The U.S. anticipated this, as four of its warships, including the USS Ronald Reagan nuclear-powered aircraft carrier, were positioned in waters close to Taiwan, in what the officials said as "routine" deployments.

"There are certain insecurities on the part of the president of China as to his own political situation that he’s rattling a saber, I don’t know," Pelosi said.

"But it doesn’t really matter," she continued. "What matters to us is that we salute the successes of Taiwan, we work together for the security of Taiwan and we just take great lessons from the democracy of Taiwan."

While in the waters the military on both sides were on standby and high alert, sooner than later, people who work behind their screens wage their own wars.

On August 3rd, in some branches of 7-Eleven convenience stores in Taiwan, the television screens behind cashiers suddenly switched to display the words: "Warmonger Pelosi, get out of Taiwan!"

A screen in a Taiwan 7-Eleven convenience store has been hacked with anti-U.S. messages
A screen in a Taiwan 7-Eleven convenience store has been hacked with anti-U.S. messages. (Credit: Wang Hao-yu)

The largest 24-hour convenience store chain in Taiwan became victim of what the Taiwanese authorities call an unprecedented amount of cyberattacks.

And not only that, as hackers also hacked a number of government websites, including the one belonging to the presidential office, foreign and defense ministries, as well as infrastructure such as screens at the Taiwan Taoyuan International Airport, the Taiwan Railways Administration, and the Taiwan Power Company.

They were all protesting against Pelosi's visit.

According to the authorities, the websites saw a surge in web traffic caused by Distributed Denial-of-Service (DDoS) attacks that were 23 times the normal rate.

According to Taiwan's digital minister Audrey Tang, the volume of cyberattacks on Taiwan government units and infrastructures, before and after Pelosi's arrival, surpassed 15,000 gigabits.

This number is about 23 times higher than the previous daily record.

While the authorities has not directly blamed the Chinese for the attacks, but they suggest that the attacks originate from both China and Russia.

Lo Ping-cheng, Taiwan Cabinet spokesman, said that the government had stepped up security at key infrastructure including power plants and airports and increased the cybersecurity alertness level across government offices.

Fortunately, the hackers hacked their ways into the websites and infrastructures only to deliver their message, not to create damage.

"Government departments have been very careful. In these past few days, in terms of public security, we have set up a three-tier government security and communication mechanism, it is already tough and defensive enough so these adaptations have been beneficial," Lo Ping-cheng said.

This is why researchers suggest that the cyberattacks against Taiwanese government websites and infrastructures after Pelosi's visit were likely launched by activist hackers rather than the Chinese government-backed hackers.
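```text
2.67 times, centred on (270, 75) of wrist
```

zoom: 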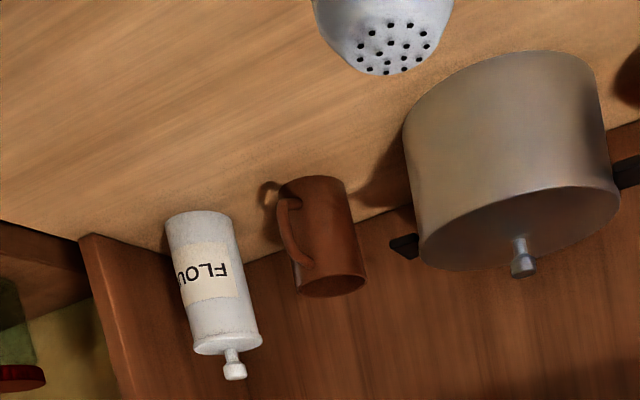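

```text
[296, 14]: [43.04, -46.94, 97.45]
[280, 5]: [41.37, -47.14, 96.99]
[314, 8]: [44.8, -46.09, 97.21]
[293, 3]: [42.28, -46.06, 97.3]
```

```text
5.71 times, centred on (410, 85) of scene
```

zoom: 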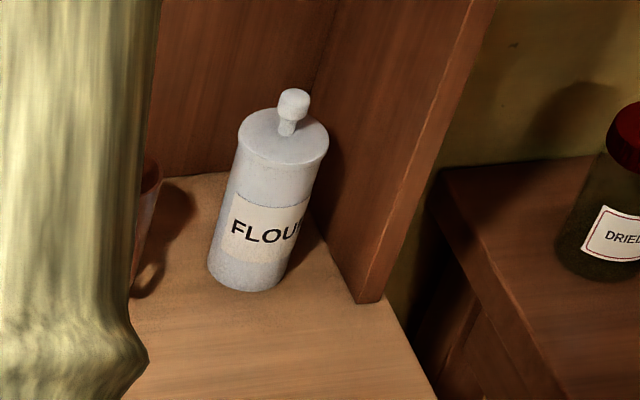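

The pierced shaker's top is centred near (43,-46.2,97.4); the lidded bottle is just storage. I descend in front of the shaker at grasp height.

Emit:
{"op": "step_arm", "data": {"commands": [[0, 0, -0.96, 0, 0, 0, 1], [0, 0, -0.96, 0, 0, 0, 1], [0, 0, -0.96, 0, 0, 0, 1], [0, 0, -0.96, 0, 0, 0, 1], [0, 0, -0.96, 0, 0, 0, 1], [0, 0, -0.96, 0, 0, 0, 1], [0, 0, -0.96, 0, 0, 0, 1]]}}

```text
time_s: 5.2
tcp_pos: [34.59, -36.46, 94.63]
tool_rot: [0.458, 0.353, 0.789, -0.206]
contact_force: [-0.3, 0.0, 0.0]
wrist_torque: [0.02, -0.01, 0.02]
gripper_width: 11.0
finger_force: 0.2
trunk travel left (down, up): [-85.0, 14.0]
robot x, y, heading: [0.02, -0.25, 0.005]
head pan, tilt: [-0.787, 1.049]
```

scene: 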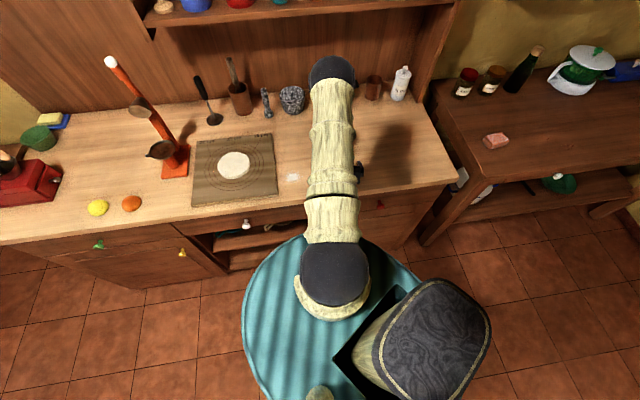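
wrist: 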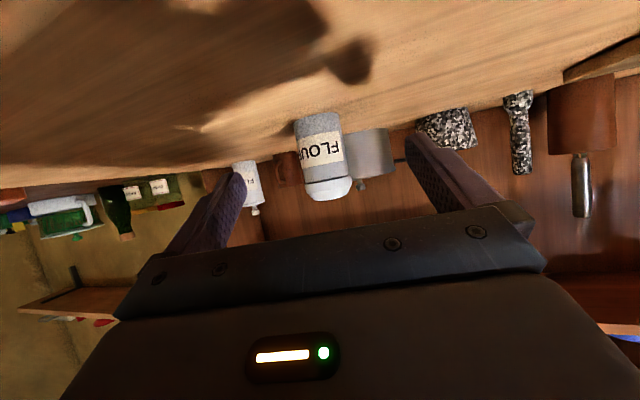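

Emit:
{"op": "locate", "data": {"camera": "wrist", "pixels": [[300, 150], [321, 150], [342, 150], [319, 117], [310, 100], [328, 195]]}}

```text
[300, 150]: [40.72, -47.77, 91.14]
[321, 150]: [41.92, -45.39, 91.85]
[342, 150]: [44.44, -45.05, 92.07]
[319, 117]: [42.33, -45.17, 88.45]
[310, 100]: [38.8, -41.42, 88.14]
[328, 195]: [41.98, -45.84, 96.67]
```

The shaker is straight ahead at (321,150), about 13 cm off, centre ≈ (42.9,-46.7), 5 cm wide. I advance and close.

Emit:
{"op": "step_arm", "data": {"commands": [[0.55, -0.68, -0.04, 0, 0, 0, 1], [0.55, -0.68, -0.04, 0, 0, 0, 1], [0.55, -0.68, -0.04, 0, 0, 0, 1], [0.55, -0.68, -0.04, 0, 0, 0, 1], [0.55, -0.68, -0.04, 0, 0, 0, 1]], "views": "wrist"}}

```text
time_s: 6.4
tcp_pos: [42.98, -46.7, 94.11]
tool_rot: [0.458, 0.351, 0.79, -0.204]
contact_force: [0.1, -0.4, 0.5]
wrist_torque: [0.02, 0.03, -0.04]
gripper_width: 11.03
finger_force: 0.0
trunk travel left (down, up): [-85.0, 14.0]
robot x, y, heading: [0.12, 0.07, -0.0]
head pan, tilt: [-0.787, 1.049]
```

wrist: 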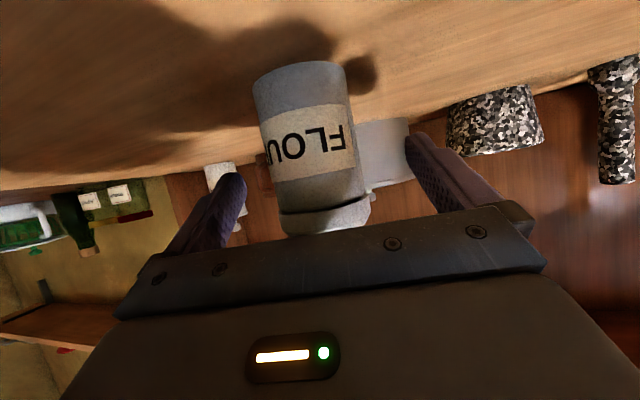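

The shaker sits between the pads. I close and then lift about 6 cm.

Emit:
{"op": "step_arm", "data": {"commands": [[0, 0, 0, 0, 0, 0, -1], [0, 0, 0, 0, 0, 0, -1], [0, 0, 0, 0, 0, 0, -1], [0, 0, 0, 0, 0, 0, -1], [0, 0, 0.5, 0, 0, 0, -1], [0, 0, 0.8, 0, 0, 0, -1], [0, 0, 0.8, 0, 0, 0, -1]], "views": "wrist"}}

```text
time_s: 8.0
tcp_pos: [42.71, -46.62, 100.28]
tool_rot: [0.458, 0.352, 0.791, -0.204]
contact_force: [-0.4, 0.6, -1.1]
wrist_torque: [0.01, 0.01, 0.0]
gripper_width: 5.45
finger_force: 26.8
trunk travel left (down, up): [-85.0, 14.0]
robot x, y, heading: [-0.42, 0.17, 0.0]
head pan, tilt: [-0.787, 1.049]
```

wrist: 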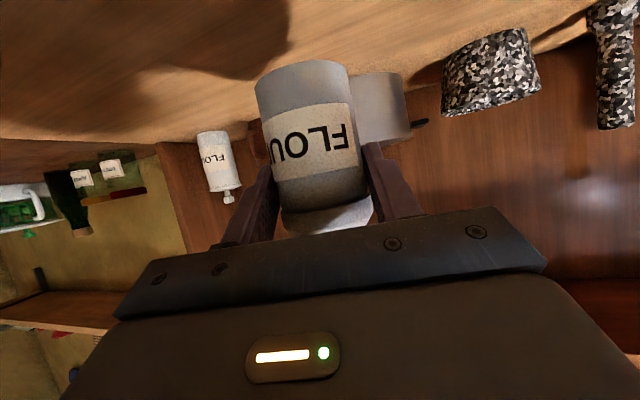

However, soon after, hacker group APT 27, which has been accused by Western authorities for being a Chinese state-sponsored group, claimed responsibility for the cyberattacks on Taiwan, saying on a YouTube video that they were done to protest how Pelosi had defied China's warnings with her visit.

The hacker group also claimed that it had shut down 60,000 internet-connected devices in Taiwan.

The USS Ronald Reagan
The USS Ronald Reagan is considered one of the largest aircraft carriers in the world. (Credit: U.S. Department of Defense)

Nancy Pelosi, is the highest-ranking U.S. official since 1997 to visit the self-governing island that China considers its own territory.

Due to the tension, the Pentagon has directed the aircraft carrier USS Ronald Reagan that is based in Japan and operates in the Western Pacific, to remain in the area near Taiwan "to monitor the situation."

Before this, the 333 meters-long supercarrier has sailed in the East China and Philippine seas.

"We will not seek, nor do we want, a crisis," said National Security Council spokesperson John Kirby. "At the same time, we will not be deterred from operating in the seas and the skies of the Western Pacific."

At the same time, the U.S. government has also delayed a planned test of a Minuteman III intercontinental ballistic missile.

The test had been scheduled at Vandenberg Air Force Base in California, and it has been postponed temporarily to avoid increasing tensions.

“As China engages in destabilizing military exercises around Taiwan, the United States is demonstrating instead the behavior of a responsible nuclear power, by reducing the risks of miscalculation and misperception," Kirby said.